Under the second scenario, the court reasoned that because General American was not Wheeling-Pittsburgh’s worker’s compensation carrier, if General American actually insured the benefit program, General American would benefit from Chovan’s litigation of his claim.
Because General American is not Wheeling Pittsburgh’s workmen’s compensation carrier and thus has no liability to Chovan under the Act, its ‘subrogation’ claim is not in the nature of a set-off or defalcation but is, in fact, a subrogation of General American to funds that it would have no rights in respect thereof in the absence of Chovan’s successful litigation of his workmen’s compensation claim. Id, 30 Pa.Commonwealth Ct. at 132, 373 A2d at 138-139. (Emphasis in original.)
Under this second scenario, the court determined that attorney’s fees would be proper because of the pecuniary benefit received by the subrogee due to the subrogor’s efforts.

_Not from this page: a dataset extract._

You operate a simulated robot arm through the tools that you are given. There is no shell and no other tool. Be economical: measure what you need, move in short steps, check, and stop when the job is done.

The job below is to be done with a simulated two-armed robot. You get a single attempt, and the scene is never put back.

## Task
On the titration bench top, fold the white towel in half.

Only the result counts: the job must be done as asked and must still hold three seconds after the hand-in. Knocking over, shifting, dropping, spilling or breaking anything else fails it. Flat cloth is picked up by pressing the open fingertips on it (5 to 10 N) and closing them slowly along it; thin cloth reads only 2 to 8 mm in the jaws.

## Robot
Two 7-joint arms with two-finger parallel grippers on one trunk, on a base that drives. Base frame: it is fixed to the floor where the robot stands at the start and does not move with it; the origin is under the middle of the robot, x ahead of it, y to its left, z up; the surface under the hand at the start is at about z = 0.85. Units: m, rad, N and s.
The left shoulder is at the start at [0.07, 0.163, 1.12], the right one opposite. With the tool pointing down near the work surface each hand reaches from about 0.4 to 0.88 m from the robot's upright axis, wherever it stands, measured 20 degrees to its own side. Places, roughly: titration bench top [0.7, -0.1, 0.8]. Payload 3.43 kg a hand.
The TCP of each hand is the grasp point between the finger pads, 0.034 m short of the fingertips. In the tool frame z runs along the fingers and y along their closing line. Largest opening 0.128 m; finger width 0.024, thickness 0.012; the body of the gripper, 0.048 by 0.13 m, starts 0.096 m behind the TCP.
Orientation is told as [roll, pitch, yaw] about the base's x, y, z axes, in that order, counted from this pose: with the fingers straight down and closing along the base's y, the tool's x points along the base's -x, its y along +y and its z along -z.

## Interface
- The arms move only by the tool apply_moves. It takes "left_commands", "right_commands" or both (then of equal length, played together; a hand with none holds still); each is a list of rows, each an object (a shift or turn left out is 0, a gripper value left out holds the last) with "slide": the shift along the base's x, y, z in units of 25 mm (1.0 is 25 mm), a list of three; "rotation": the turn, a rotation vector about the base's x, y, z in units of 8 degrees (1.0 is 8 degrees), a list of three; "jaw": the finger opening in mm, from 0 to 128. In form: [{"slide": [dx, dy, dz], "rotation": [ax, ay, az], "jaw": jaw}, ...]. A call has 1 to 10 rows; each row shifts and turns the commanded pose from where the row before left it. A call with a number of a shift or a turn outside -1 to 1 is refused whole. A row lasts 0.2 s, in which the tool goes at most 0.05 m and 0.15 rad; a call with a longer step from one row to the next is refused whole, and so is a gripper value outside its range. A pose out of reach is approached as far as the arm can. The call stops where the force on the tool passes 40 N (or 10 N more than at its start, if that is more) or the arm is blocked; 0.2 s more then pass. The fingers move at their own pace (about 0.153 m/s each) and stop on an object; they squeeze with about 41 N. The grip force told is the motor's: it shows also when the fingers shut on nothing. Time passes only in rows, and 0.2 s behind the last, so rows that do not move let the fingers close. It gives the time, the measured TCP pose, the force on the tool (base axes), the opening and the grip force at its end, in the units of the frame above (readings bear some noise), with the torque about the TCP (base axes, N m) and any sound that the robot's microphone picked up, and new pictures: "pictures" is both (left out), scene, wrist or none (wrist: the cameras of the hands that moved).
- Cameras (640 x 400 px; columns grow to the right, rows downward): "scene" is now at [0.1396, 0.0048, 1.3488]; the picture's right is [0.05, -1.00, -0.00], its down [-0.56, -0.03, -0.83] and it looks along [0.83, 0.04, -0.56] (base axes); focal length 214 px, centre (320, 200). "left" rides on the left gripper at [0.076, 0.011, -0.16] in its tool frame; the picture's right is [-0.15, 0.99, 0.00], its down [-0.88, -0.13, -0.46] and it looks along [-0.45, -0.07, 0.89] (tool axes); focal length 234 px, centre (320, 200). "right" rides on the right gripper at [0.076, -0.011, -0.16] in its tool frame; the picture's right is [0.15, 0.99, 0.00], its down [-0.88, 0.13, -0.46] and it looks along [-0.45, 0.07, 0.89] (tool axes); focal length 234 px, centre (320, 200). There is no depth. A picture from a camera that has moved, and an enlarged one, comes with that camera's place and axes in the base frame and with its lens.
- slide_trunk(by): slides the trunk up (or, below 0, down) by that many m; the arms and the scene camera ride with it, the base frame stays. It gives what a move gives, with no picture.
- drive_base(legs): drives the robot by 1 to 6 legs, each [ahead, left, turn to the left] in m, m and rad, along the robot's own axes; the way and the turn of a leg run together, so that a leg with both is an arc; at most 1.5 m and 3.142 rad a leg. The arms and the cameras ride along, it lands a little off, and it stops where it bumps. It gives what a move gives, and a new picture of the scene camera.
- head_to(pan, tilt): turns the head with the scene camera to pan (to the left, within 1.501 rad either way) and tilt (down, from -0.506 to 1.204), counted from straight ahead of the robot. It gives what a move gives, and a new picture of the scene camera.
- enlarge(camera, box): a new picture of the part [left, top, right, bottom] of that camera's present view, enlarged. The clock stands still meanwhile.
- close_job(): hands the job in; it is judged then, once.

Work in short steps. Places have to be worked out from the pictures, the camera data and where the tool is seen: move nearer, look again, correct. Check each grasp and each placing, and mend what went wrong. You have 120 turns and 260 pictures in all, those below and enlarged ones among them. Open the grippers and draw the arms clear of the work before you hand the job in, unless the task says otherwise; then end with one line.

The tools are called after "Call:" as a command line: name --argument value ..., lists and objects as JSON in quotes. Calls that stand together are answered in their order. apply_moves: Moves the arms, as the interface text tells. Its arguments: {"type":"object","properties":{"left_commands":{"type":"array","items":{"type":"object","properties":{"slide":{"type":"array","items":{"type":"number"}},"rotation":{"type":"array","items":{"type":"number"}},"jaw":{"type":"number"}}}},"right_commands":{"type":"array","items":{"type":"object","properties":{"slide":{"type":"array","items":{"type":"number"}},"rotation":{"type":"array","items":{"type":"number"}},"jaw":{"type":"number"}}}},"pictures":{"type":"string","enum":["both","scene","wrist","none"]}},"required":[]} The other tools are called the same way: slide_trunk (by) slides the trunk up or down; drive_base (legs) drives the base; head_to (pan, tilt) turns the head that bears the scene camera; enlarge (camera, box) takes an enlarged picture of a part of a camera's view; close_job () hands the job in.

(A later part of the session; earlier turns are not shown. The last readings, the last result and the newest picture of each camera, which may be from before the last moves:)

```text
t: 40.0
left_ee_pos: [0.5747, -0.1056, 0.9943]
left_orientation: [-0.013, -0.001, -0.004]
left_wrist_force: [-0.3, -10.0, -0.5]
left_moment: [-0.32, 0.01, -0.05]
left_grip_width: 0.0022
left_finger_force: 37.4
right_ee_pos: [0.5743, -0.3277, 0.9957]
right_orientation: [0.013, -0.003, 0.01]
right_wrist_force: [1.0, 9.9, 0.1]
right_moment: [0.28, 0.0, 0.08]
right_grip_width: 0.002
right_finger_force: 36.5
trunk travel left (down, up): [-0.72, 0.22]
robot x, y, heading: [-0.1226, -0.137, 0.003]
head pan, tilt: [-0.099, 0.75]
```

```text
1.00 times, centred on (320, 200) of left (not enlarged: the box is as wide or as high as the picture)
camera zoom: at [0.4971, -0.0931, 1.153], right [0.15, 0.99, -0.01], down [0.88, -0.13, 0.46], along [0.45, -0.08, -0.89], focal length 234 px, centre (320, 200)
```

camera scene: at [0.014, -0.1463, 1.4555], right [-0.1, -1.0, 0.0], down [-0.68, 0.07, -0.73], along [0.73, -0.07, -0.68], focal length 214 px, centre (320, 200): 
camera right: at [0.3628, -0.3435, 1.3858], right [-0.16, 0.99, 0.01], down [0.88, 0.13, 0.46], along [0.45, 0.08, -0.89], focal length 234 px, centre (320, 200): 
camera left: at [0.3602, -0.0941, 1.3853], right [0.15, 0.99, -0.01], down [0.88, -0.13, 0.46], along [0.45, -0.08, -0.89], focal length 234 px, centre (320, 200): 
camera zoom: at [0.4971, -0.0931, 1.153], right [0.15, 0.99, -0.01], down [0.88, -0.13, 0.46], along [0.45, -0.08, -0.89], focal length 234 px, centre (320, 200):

Hence, contrary to the employer’s assertion, Chovan supports an award of attorney’s fees in this case.
Although the employer in this present case asserts that it, not Metropolitan, actually paid all of the claimant’s sickness and accident benefits, nothing in the record supports that contention. Unlike the employer in Chovan, the employer in this case is not self-insured under the workmen’s compensation Act. Metropolitan provides sickness and accident benefits to the employer, and Sentry is this employer’s workmen’s compensation carrier. Additionally, unlike the claimant in *448Chovan, the claimant in this case executed a reimbursement agreement with Metropolitan, not the employer.
Because the claimant complied with the provisions of section 501 of the Act by filing a claim, the claimant is entitled to an award of attorney’s fees out of Metropolitan’s subrogation amount.
Accordingly, the decision of the board is reversed.
ORDER
NOW, June 10, 1992, the decision of the Workmen’s Compensation Appeal Board at No. A90-2689, dated August 12, 1991, is reversed. Metropolitan Insurance is ordered to pay 20% of its subrogation receipts, for legal services, to Marilyn Chomas and her attorney.